$138,600
Estimate: $40,000 - $60,000
American Art and Pennsylvania Impressionists Featuring the Papageorge Family Collection
Auction: June 4, 2023 3:00 PM EDT
Provenance
The Artist.
Private Collection, New Jersey.
Exhibited
"Twenty-Third Annual Exhibition of Paintings by Delaware Artists, Pupils of Howard Pyle, and Members of the Society," Wilmington Society of the Fine Arts, Wilmington, Delaware, November 2-28, 1936.
"One Hundred and Thirty-Second Annual Exhibition," Pennsylvania Academy of the Fine Arts, Philadelphia, Pennsylvania, January 24-February 28, 1937.
"Annual Exhibition," Chester County Art Association, West Chester, Pennsylvania, 1937.
"Exhibition of Paintings by Peter Hurd & Henriette Wyeth," The Columbus Gallery of Fine Arts, January 12-25, 1967, no. 5 (as executed circa 1934).
"Magical & Real: Henriette Wyeth and Peter Hurd, A Retrospective," James A. Michener Art Museum, Doylestown, Pennsylvania, January 20-May 6, 2018.
Note
Daughter of renowned illustrator and landscape painter, N.C. Wyeth, and sister of Andrew Wyeth, acclaimed American Realist, Henriette Wyeth proved an accomplished portraitist and still life painter over the course of her decades-long career. A child prodigy, her earliest art instruction came by way of her father; as a teenager, she enrolled in Boston's Normal Art School and, thereafter, at the Pennsylvania Academy of the Fine Arts. It was in Chadds Ford, in her father's studio, where she met and fell in love with Peter Hurd, an art student from New Mexico. Wyeth and Hurd married in 1929, before relocating to San Patricio, New Mexico a decade later.
Throughout the 1930s, Hurd accepted a series of mural commissions–one of them for the New Mexico Military Institute at Roswell–that would take him away from Chadds Ford, and from Henriette, for extended periods of time. The present portrait, executed around 1936, dates to one of the pair's occasional reunions. Dressed in a red sweater and blue jeans, Hurd poses before a view of New Mexico's Hondo Valley–in his words, the "part of the planet" where he felt "closest to life." Wyeth captures her husband's mood and personality with ease, and with a familiarity that only she possessed.

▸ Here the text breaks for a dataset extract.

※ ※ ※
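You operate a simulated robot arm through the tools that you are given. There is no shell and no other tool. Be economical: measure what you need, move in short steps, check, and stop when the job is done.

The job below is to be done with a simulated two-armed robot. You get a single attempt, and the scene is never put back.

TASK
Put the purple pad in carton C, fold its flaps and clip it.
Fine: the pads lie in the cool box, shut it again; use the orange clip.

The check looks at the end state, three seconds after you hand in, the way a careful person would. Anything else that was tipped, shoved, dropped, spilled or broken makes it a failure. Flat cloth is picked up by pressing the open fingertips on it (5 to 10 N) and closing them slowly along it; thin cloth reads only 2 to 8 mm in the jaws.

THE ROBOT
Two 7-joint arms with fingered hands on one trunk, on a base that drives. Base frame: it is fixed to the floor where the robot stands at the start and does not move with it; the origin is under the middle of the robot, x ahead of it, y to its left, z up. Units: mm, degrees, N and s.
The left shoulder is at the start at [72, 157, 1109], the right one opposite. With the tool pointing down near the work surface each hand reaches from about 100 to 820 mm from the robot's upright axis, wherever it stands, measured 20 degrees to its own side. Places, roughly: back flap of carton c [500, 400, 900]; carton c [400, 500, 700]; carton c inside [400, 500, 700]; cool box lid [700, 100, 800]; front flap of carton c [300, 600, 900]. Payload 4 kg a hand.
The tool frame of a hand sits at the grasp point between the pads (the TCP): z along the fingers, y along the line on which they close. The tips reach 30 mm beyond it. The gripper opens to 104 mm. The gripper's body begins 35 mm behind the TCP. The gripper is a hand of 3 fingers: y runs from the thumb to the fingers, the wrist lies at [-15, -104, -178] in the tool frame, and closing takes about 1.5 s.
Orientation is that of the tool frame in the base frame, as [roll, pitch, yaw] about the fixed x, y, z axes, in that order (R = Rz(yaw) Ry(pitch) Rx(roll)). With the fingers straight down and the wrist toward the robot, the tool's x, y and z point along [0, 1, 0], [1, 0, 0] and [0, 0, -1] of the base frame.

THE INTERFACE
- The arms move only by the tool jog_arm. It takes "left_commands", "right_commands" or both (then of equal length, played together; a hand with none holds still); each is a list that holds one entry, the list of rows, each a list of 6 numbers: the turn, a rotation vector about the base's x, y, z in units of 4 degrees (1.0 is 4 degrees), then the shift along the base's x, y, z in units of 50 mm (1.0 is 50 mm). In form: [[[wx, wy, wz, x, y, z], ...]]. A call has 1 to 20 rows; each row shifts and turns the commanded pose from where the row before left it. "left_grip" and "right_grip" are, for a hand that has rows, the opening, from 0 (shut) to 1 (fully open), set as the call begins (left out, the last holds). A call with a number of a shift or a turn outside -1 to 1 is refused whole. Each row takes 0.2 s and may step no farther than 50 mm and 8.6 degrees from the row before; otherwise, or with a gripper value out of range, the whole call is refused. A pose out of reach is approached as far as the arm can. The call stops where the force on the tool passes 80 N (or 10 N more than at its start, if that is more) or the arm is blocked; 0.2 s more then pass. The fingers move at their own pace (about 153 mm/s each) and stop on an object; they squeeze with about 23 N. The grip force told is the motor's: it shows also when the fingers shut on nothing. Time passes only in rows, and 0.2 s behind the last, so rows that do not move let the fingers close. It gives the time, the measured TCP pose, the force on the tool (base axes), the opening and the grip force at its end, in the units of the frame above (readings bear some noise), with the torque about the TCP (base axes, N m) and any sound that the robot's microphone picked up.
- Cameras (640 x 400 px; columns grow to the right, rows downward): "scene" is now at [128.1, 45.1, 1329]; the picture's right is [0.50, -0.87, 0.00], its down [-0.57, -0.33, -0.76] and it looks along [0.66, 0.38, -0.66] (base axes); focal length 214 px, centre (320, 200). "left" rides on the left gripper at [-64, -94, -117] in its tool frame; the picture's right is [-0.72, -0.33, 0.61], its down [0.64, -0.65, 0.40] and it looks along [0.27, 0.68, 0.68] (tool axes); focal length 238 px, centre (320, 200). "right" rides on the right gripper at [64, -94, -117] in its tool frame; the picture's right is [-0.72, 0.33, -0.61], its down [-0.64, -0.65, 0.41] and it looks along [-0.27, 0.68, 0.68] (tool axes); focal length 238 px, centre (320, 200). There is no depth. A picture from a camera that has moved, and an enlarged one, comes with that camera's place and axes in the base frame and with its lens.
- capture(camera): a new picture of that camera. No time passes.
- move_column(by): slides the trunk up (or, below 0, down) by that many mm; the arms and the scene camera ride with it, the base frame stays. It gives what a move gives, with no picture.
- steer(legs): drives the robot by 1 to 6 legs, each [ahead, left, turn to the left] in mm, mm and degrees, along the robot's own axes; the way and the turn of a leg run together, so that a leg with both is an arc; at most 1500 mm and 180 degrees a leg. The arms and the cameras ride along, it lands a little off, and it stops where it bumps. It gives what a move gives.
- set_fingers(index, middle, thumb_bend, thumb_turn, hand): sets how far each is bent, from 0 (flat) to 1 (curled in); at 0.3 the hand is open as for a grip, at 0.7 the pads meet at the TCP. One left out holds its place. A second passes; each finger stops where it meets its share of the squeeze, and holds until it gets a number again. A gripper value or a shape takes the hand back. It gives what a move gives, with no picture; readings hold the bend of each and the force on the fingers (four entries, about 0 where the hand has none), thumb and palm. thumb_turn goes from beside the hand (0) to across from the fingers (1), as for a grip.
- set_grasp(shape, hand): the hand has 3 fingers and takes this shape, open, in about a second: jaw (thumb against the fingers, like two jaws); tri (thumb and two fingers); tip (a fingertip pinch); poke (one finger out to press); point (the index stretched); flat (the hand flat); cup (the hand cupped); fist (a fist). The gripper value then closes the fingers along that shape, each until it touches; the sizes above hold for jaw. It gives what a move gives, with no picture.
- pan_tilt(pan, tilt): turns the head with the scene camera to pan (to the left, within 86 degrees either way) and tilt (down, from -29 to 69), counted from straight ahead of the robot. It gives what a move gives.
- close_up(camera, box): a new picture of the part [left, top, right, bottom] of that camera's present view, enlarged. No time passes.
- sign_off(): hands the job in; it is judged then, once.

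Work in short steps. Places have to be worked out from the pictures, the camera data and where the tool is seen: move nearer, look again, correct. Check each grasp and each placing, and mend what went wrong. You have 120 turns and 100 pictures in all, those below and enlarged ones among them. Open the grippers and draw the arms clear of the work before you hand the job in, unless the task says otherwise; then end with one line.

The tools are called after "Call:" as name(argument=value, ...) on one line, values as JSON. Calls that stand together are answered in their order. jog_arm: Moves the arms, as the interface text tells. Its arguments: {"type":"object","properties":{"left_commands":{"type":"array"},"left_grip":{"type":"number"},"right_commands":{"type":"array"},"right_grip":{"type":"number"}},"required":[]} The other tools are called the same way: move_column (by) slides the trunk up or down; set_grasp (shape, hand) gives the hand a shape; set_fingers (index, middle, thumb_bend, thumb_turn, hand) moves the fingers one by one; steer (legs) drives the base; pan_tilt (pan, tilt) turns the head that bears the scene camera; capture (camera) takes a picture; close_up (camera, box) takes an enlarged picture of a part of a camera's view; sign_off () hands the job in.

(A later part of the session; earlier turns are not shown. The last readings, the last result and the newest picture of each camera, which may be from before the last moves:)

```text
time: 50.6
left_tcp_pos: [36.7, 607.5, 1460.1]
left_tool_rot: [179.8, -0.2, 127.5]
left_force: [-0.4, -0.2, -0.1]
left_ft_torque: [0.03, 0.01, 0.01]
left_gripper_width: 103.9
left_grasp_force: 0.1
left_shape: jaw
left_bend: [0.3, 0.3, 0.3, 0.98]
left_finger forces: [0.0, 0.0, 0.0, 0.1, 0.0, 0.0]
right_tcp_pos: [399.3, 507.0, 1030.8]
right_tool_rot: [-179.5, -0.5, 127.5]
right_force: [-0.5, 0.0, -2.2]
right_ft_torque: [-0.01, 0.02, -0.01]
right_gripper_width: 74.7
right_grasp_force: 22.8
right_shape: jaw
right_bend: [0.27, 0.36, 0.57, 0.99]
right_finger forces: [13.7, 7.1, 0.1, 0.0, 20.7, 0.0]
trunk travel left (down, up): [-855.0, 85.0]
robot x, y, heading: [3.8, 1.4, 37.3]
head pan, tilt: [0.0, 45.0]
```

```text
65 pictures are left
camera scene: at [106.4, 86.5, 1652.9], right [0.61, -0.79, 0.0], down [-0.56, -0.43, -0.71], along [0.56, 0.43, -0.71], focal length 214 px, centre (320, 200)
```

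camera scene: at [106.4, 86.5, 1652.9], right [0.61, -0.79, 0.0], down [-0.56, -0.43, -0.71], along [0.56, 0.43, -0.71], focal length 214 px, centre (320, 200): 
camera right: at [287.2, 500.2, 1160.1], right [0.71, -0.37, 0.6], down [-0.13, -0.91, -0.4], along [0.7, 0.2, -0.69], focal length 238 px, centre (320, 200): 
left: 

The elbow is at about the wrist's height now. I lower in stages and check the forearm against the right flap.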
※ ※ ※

Hurd recounted the portrait's genesis to Southwestern historian and novelist (and one-time sitter of Henriette), Paul Horgan: "I [was] sitting on the model stand in my studio, a sheaf of drawings besides me on a portfolio and behind me one of the new New Mexico gesso landscapes of the mountain country–a set-up which without any change whatever occurred when she happened to see me sitting [there]." With hands clenched and lips pursed, Hurd returns Henriette's affectionate gaze. His piercing blue eyes are repeated in the color of his Levi's and, behind him, in the broad New Mexico sky.
The portrait was both well received and widely exhibited. In November 1936, it won first prize at the annual exhibition of the Wilmington Society of the Fine Arts. That same winter, at the Pennsylvania Academy of the Fine Arts' 132nd Annual Exhibition, it was awarded the prestigious Mary Smith Prize–an honor reserved for the most outstanding work by a woman artist. Portrait of Peter Hurd is a captivating likeness and among Henriette Wyeth's most impressive and personal paintings. It reveals the influence of her father (and his unique brand of Realism), while celebrating her husband's lifelong (and her burgeoning) love of the Southwest.